What is needed —
Go through the listing below and gather every line with the word "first".
──────── Data provided
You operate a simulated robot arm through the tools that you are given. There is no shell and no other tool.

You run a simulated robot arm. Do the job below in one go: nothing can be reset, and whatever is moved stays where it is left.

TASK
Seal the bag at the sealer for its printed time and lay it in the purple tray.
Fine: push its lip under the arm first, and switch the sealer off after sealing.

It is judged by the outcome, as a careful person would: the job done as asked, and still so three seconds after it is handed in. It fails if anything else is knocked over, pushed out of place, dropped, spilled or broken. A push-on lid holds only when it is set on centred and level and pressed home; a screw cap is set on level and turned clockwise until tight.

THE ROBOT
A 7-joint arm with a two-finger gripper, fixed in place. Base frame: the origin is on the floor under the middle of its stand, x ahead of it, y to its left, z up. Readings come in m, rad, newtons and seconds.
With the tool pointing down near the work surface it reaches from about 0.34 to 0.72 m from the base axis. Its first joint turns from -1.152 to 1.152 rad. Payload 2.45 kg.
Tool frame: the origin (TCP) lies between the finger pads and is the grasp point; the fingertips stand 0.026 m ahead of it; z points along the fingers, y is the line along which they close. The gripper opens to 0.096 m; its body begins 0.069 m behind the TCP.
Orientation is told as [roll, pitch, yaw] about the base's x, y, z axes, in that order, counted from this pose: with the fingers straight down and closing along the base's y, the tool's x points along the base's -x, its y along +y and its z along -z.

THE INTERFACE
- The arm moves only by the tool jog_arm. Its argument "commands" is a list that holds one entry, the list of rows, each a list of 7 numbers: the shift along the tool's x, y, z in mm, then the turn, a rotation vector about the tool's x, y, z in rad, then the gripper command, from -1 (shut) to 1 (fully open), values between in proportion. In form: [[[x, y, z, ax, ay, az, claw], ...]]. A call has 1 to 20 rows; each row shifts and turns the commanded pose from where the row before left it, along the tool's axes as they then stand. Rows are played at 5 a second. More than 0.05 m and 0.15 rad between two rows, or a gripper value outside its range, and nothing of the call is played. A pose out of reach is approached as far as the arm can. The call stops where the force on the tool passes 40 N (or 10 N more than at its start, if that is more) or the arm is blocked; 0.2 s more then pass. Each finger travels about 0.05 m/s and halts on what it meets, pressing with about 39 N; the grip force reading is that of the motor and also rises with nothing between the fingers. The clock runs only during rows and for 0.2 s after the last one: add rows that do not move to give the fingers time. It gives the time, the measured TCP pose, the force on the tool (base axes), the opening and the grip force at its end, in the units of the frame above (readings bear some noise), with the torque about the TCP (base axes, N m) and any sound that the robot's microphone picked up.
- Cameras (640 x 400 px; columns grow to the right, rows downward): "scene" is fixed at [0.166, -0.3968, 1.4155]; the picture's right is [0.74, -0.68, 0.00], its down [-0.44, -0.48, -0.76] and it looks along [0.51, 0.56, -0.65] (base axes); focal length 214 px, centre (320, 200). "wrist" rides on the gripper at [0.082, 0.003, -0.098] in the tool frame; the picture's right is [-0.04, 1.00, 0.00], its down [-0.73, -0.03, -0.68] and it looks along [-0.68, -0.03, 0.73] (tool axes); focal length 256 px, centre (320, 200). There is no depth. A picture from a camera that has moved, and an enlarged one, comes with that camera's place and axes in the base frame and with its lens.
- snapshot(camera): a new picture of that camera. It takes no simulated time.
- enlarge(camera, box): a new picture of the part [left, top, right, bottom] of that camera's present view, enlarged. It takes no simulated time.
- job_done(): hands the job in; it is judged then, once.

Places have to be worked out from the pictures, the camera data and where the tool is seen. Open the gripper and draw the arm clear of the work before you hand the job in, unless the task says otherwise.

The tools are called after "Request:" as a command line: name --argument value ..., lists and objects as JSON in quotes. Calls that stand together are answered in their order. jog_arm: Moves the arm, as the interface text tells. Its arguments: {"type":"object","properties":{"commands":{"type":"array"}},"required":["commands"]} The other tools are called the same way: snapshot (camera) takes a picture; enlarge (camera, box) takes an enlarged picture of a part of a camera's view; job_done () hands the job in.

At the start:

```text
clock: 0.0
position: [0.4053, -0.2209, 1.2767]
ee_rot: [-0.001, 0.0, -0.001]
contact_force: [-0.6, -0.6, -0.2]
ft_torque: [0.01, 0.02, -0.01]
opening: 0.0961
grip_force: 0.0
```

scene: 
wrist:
────────────────
Task output —
Fine: push its lip under the arm first, and switch the sealer off after sealing.
With the tool pointing down near the work surface it reaches from about 0.34 to 0.72 m from the base axis. Its first joint turns from -1.152 to 1.152 rad. Payload 2.45 kg.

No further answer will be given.